As with any story about the history of our country, within Stolen Dreams, there are many moving parts that led to the dismantling of Charleston’s Little League.  Lamb paints the picture of a segregated South Carolina, a state far from eager to join the direction in which America was moving.  Lamb also introduces you to the history of Little League Baseball in general and the Charleston YMCA in particular, again, all coinciding with a time and place in America where racial strife was at a peak.

Baseball also played its part.

“Nothing had a grip on American boys like Little League Baseball.  Baseball was the most popular sport in America and Little League Baseball was far and away the most popular youth baseball organization. Playing Little League Baseball made an impression on boys that lasted far into adulthood.” 

Little League Baseball was inclusionary from the onset, until it wasn’t, at least in South Carolina.  “The league’s principles have not changed since they were written in 1939.  There is no record of the first African American boy to play in the organization because Blacks were playing from the point of creation.”

In 1955, however, white parents didn’t want their kids playing against a team comprised of young black children. “Adults coopted it for their own self-interests and used the baseball field to exchange their differences of opinion on the biggest issue of the day – whether whites and Blacks should go to the same schools.”

Enter the Cannon Street YMCA, a safe haven for young men and women of color in Charleston.  “It was the only place they could go.  Decades later, many of those boys, now well into their middle ages, remembered the importance the Y had in their lives.”  Those behind the foundation “understood how sports could not only give African American boys something positive to do with their time, but it could also enhance their self-esteem.”

A few years earlier, Jackie Robinson had broken Major League Baseball’s color barrier “forever changing baseball and society.  Nothing in those years had a more pronounced impact on how white America saw Blacks, and how Black America – particularly the generation of young African Americans that came of age during this time – saw themselves.  The promise of baseball was that any boy could grow up to play in the Major Leagues.”

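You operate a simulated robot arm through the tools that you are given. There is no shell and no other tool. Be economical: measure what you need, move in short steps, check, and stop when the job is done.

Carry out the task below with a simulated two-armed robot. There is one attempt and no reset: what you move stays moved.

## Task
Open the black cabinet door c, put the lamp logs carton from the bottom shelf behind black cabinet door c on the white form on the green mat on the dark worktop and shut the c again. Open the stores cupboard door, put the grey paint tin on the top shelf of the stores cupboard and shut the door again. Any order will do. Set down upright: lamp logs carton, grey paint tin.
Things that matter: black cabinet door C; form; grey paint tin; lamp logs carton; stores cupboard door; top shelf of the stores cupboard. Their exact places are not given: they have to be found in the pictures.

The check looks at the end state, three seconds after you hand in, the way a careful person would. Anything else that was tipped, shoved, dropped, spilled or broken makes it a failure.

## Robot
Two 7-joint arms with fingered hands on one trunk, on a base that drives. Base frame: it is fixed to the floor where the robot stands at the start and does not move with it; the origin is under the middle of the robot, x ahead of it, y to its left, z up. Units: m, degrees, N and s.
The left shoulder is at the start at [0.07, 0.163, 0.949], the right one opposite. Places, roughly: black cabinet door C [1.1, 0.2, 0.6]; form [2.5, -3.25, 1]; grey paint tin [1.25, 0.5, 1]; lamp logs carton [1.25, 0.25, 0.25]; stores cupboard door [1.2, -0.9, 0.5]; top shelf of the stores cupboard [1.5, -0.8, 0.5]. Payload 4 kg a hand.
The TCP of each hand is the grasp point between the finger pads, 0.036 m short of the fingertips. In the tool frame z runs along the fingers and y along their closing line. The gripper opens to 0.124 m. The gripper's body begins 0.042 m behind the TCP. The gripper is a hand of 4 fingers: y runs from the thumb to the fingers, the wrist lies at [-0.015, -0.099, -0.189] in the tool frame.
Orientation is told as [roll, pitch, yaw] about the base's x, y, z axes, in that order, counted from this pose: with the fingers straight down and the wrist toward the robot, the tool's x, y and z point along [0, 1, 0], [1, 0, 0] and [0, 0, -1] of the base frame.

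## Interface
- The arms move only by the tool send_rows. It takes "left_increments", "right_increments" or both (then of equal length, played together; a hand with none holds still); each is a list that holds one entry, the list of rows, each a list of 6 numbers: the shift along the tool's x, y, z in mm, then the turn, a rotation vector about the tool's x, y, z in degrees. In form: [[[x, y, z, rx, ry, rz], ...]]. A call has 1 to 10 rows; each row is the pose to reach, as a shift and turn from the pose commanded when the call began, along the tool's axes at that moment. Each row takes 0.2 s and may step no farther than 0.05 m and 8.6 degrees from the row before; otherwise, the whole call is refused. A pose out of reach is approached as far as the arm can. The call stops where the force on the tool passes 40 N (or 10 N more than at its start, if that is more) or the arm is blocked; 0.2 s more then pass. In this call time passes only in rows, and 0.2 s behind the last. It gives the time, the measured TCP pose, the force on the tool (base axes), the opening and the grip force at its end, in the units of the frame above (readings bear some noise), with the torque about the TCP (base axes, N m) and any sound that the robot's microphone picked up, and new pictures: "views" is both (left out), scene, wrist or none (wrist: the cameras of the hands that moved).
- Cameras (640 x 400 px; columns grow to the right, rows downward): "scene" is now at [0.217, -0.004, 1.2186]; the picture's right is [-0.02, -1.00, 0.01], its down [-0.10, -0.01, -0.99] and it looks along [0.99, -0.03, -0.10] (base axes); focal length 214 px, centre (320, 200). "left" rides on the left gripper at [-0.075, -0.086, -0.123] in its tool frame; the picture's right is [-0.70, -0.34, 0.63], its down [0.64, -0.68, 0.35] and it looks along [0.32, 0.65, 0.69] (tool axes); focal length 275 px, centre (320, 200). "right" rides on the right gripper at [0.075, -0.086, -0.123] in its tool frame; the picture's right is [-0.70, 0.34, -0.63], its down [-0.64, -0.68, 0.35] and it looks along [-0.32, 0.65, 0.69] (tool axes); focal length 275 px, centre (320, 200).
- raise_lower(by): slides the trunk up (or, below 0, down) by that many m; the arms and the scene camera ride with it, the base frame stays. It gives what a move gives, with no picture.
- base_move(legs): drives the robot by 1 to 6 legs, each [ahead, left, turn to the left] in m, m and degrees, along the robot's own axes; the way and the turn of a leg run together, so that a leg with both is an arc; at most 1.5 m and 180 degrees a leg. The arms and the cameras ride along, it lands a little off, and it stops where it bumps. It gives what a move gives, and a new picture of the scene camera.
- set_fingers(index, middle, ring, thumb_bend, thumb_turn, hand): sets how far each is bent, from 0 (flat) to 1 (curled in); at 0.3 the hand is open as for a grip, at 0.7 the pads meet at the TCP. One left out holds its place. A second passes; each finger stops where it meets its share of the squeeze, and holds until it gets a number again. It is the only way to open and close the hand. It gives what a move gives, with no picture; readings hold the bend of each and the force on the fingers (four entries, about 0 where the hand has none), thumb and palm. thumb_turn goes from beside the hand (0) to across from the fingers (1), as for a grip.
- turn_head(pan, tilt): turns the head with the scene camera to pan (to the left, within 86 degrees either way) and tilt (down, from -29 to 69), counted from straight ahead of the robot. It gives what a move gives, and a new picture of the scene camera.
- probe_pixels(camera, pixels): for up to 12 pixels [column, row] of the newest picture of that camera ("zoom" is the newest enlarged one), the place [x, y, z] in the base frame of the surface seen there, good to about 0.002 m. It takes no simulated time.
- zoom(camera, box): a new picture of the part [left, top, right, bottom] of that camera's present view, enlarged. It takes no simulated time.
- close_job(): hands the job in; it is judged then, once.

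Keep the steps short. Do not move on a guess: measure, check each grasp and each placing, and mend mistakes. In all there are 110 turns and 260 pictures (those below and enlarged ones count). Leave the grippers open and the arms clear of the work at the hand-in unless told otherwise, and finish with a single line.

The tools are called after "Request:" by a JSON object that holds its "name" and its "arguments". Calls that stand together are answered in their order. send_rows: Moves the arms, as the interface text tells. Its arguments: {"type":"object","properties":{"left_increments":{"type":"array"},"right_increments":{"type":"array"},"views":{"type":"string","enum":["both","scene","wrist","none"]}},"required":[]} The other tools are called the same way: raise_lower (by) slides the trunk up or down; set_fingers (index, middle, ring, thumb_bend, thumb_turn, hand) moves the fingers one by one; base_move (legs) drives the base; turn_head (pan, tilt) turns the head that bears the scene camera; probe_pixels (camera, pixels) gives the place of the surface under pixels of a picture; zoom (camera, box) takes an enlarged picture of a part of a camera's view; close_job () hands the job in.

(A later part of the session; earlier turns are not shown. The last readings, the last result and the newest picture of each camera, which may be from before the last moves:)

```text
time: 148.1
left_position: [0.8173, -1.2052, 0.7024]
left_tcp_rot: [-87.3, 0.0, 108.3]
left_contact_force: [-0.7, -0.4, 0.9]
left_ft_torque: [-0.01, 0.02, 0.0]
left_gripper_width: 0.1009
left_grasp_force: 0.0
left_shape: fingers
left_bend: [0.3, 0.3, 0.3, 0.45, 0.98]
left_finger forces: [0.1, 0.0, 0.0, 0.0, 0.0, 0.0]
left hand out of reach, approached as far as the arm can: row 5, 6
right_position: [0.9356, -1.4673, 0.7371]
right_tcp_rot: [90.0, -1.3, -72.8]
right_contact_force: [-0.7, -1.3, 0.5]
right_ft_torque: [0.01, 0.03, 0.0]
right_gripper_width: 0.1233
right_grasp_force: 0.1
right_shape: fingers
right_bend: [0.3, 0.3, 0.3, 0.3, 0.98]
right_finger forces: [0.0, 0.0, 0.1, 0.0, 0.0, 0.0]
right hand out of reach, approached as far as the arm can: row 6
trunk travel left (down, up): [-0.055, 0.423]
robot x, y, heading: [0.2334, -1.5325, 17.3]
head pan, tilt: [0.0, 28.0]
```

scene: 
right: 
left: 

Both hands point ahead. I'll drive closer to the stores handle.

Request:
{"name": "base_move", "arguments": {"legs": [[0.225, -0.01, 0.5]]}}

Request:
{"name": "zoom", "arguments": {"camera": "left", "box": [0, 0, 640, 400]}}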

Then came Brown v. Board of Education, the South’s resistance to it and a little league baseball team caught in the middle.

“The Cannon Street team could not be kept out of the tournament without violating Little League Baseball rules that barred racial discrimination.”  That didn’t stop feathers from getting ruffled and tensions from rising.  White teams from South Carolina chose to quit the tournament rather than play against them.   Winning this tournament would qualify them for the Little League World Series but not by default.  The story made national news with journalists from around the country, from all different slants, drawing attention to what was happening down south. 

This is a not a story of young children proving their merit on an equal playing field, but rather one of them never getting the chance to do so.  It is a reminder of how segregation and exclusion can set back a city, a race, a people, and a nation for generations.  Lamb tells of struggles that exist to this day and how denied opportunities based on skin tone leave and indelible mark on the human psyche.  “Nobody ever talked about it after it happened. Our feelings on that day were inexpressible. Tears came to our eyes. We were a hurting bunch of young men, yet we held our heads up high because we were proud of what we had achieved.”

In the wake of everything else going on in our nation at the time, their story was all but forgotten.

It wasn’t until a man named Gus Holt, watched his son play baseball in the local Dixie League, as there was no Little League in Charleston per se.  The young man had a confederate patch on his sleeve.  Holt did some digging and found out exactly why there was no Little League in Charleston and stumbled upon the story of the Cannon Street YMCA All-Stars, a team that was taken to the Little League World Series in Williamsport but not allowed to participate despite chants from the crowd shouting “Let Them Play.”

“Holt sought to bring Little League back to Charleston, decades after segregationists had replaced it with an all-white youth organization.  Holt received the story of how racial bigotry denied the Cannon Street team the opportunity of playing in the Little League World Series and, in doing so, brought redemption to a dozen or so middle-aged men.  The story slipped from their conversations but remained etched in their consciousness.”

Thanks to Holt and Chris Lamb, the story of these young men is not forgotten.  Lamb’s overarching theme to Stolen Dreams is of irreparable damage done with denied opportunity.  “What does a twelve-year-old boy do without dreams,” he asks.

While a stark reminder that conflict exists within America to this very day, Stolen Dreams shows us that with the effort and determination of few, with our national pastime as a backdrop, we shall still overcome.